Tuesday, July 19, 2005

 

Newark. Not New York.

    Earlier this evening, as I always do, as my mother always prompts me to do by asking, usually about half an hour before she retires (like a setting a timer), "So, what's on the agenda for tomorrow?", I mentioned that I need to make a trip to Costco. We're running out of paper underwear and we could use a few other things, bacon, Parmesan cheese, maybe some of those blueberries if they have them, maybe I'll make another blueberry cobbler ["Mmmm, yes, blueberry cobbler. Definitely get blueberries if they have them. Do we still have cream?" Yes, we always have cream.], more salad greens, we're going through them pretty fast these days...and, I said, "Maybe I'll wait until you're up tomorrow. We'll get you bathed, your hair looks good in that side cascade..."
    "It does, doesn't it! Thanks to my hairdresser..."
    "...yes, tip that hairdresser well..."
    We both laugh...I'm the hairdresser...
    "...we'll throw the walker and the wheelchair in the back and you can go with me, look around, people watch, you know..."
    Her face scrunched. "I just don't like that wheelchair, or that walker."
    "Mom," I said, "if you're going to go out, we need to use them. That's all there is to it. It's better. It's safer. And if you get a back ache from the walker the wheelchair will be handy. Good way to survey the world. Don't you want to get out and see what's going on out there?"
    This is a routine speech I give about once a week, sometimes more often. We've both memorized it. And her response. It's all on the schedule.
    Tonight, though, the schedule went haywire. Mom's response, "No, I don't think it's necessary." Just like that.
    I did an internal double take. I couldn't let this go. I needed clarification. "You mean it's not necessary for you to go with me to Costco tomorrow or it's not necessary to get out?"
    She looked at me as though she'd just discovered that she'd given birth to an inordinately stupid human. "Go to Costco, get out. Same thing."
    So, we're here. Wow.
    Earlier in the day I was talking to MPS. I'd previously neglected to mention to her that this is the summer when Mom isn't revving up from winter, anymore. "She's slowing down," I said, choking on some tears. "I didn't think it would be this summer, I thought she had one more in her. But I was wrong."
    "I think that's okay," MPS said, both of us softly, audibly weeping. "She's happy [and she is]. She's comfortable [and she is]. She has everything she wants [and she does]. She's in her own home, she's safe, she has family there, she's not just tolerated, she's the focus of someone's loving interest, I think it's okay that she's slowing down."
    Funny, this is the same conversation I had with MCS a few weeks ago. It's all true. I've been saying it. My sisters have been saying it.

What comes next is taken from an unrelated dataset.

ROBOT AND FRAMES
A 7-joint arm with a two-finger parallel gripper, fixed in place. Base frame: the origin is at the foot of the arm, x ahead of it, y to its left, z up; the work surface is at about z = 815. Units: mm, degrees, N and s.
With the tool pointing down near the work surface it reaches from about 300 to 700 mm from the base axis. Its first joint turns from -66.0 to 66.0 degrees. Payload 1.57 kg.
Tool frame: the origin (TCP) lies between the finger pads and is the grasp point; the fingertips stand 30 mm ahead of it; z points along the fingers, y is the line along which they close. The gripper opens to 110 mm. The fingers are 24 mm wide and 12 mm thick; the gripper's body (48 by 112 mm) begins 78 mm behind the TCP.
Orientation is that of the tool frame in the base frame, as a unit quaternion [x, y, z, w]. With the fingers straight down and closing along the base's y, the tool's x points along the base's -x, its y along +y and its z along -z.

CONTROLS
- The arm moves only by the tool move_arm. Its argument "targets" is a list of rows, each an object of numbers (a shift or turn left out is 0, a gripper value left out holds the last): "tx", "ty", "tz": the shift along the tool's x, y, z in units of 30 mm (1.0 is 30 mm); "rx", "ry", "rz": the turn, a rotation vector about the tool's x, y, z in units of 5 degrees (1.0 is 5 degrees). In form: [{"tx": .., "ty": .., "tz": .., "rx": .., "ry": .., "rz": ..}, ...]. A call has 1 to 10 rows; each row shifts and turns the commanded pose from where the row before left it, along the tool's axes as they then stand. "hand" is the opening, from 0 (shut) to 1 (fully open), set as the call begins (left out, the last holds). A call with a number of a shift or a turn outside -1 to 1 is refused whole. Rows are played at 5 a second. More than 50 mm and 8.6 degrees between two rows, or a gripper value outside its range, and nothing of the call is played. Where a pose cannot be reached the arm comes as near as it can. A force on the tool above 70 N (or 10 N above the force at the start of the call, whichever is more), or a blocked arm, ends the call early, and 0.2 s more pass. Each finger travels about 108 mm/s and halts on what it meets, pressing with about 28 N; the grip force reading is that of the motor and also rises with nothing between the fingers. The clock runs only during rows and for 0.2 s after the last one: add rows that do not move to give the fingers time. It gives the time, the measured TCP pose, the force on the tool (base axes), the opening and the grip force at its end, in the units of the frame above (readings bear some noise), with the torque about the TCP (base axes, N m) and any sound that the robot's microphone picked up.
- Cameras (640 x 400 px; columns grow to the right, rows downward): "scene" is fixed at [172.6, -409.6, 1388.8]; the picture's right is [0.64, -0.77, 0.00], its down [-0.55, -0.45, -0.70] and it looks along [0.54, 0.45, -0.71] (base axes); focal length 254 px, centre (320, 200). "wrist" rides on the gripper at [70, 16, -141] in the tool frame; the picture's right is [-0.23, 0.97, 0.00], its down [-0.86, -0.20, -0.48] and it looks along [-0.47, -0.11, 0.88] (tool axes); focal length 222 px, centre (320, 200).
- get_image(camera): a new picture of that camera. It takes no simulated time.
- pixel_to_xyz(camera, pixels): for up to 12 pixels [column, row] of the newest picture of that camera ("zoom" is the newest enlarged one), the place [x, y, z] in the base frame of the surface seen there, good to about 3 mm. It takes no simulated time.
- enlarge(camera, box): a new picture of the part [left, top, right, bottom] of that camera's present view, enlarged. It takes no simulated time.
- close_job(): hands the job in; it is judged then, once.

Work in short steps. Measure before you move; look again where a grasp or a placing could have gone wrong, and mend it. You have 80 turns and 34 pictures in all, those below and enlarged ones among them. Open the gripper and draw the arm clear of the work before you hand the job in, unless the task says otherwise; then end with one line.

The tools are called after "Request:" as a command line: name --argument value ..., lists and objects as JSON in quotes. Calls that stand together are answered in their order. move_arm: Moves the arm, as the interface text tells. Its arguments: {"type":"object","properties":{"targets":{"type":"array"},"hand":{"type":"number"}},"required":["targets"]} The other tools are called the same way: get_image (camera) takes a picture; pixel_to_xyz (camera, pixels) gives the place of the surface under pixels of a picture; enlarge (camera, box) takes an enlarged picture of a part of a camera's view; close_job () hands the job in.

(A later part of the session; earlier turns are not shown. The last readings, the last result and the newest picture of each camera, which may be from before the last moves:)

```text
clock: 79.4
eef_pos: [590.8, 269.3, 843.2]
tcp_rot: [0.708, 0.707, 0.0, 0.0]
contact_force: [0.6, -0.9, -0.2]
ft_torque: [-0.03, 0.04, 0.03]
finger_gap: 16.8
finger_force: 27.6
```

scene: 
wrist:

Not until tonight, though, did I acknowledge it, when Mom said, "No, I don't think [getting out] is necessary."
    I left the room for a minute to get something, I don't remember what, and fought back tears of realization. Took a few deep breaths. Once again, it was as though someone had come up to me and said, "New York?!? No, you're in Newark, not New York."
    I thanked Mom for telling me this. I needed to know this, I told her. I've suspected that we drove past New York a while ago: Each time I've pushed a little here to get her out, badgered a little there to try to get her moving through the door or, at least, do a few exercises to prepare her muscles for moving, every time she's resisted and I've decided to drop it because it's not worth her irritation or mine, I've wondered where we really are.
    Now I know. The shock's worn off and I feel better.
    No wonder. I can stop looking for the Empire State Building and concentrate on what's around me. Newark. Not New York.